David Wineland and David Nesbitt
Dr. David Wineland (left) and Dr. David Nesbitt
Credit: Burrus/NIST, and Kuebler/JILA

Two National Institute of Standards and Technology (NIST) scientists, David Wineland and David Nesbitt, have been elected members of the American Academy of Arts and Sciences.

Wineland, a NIST fellow and group leader, shared the 2012 Nobel Prize in Physics. Wineland leads research with trapped ions (electrically charged atoms) for atomic clocks and experimental quantum computing. Nesbitt is a fellow of both NIST and JILA, a joint institute of NIST and the University of Colorado Boulder.
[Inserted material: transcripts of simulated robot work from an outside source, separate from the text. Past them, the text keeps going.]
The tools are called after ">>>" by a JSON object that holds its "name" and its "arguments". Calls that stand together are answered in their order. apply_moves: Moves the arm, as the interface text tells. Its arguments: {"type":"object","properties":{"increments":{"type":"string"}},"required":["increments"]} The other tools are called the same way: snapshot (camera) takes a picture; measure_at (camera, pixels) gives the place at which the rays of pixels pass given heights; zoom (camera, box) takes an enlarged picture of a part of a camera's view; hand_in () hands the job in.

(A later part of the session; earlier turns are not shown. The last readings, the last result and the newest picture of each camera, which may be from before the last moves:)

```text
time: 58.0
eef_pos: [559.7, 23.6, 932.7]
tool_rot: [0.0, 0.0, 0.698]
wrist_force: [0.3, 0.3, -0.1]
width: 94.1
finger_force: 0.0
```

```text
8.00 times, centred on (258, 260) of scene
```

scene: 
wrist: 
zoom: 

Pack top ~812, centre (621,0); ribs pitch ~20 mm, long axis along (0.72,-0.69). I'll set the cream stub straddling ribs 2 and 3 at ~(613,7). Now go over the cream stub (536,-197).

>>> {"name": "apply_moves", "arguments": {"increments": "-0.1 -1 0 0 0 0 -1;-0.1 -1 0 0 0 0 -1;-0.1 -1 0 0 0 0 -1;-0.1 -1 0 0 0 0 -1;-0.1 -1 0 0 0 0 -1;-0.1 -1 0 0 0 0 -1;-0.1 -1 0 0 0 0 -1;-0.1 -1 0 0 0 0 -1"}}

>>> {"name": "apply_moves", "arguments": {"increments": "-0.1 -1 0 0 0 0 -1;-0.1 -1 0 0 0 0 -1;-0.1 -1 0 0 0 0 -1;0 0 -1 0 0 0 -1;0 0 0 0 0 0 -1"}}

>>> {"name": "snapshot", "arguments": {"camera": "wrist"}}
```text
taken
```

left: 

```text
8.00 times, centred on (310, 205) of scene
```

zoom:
Nesbitt leads research in chemical physics and biochemistry at JILA, focusing on topics such as quantum dots and RNA folding.

The academy is one of the nation's most prestigious honorary societies and a leading center for independent policy research. Since its founding in 1780, the academy has elected leading "thinkers and doers" from each generation, including George Washington and Benjamin Franklin in the eighteenth century, Daniel Webster and Ralph Waldo Emerson in the nineteenth, and Albert Einstein and Winston Churchill in the twentieth.

The new members will be inducted at a ceremony on October 12, 2013, at the Academy's headquarters in Cambridge, Mass.